In my own professional life, for example, as I improved my standing as an academic and a writer, I began receiving more interesting opportunities than I could handle.
 As you become more valuable to the marketplace, good things will find you. To be clear, I'm not arguing that new opportunities and connections are unimportant. 
I'm instead arguing that you don't need social media's help to attract them. My second objection concerns the idea that social media is harmless. 
Consider that the ability to concentrate without distraction on hard tasks is becoming increasingly valuable in an increasingly complicated economy. 
Social media weakens this skill because it's engineered to be addictive. 

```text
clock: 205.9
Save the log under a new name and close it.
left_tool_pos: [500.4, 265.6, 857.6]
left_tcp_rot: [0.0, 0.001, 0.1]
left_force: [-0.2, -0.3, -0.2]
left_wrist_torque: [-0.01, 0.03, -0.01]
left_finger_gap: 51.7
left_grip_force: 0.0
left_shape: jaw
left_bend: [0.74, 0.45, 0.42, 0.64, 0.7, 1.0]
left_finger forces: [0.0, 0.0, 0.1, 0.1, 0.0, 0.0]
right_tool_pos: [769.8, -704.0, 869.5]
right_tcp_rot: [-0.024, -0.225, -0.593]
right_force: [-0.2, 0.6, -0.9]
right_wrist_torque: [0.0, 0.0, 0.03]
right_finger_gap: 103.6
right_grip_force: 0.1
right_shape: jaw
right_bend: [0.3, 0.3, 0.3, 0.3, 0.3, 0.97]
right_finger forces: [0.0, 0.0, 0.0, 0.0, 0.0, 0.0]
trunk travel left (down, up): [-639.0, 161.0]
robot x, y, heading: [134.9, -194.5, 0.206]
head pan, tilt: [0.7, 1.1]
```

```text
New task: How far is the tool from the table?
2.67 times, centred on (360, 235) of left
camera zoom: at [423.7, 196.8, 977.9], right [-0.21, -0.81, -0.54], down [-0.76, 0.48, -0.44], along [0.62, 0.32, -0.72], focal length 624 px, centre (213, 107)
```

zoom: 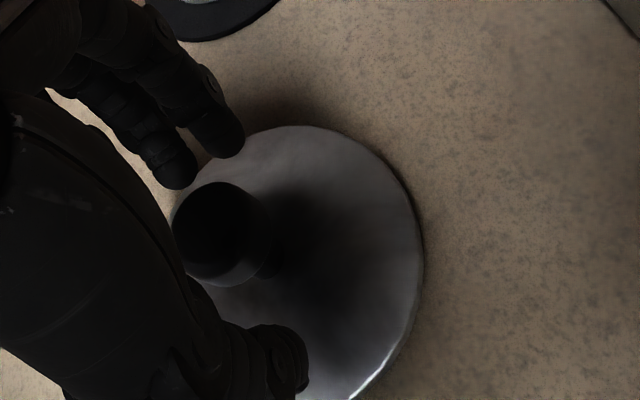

The more you use social media in the way it's designed to be used -- persistently throughout your waking hours -- the more your brain learns to crave a quick hit of stimulus at the slightest hint of boredom.
 Once this Pavlovian connection is solidified, it becomes hard to give difficult tasks the unbroken concentration they require, and your brain simply won't tolerate such a long period without a fix. Indeed, part of my own rejection of social media comes from this fear that these services will diminish my ability to concentrate -- the skill on which I make my living.
 A dedication to cultivating your social media brand is a fundamentally passive approach to professional advancement.
 It diverts your time and attention away from producing work that matters and toward convincing the world that you matter. 
The latter activity is seductive, especially for many members of my generation who were raised on this message, but it can be disastrously counterproductive.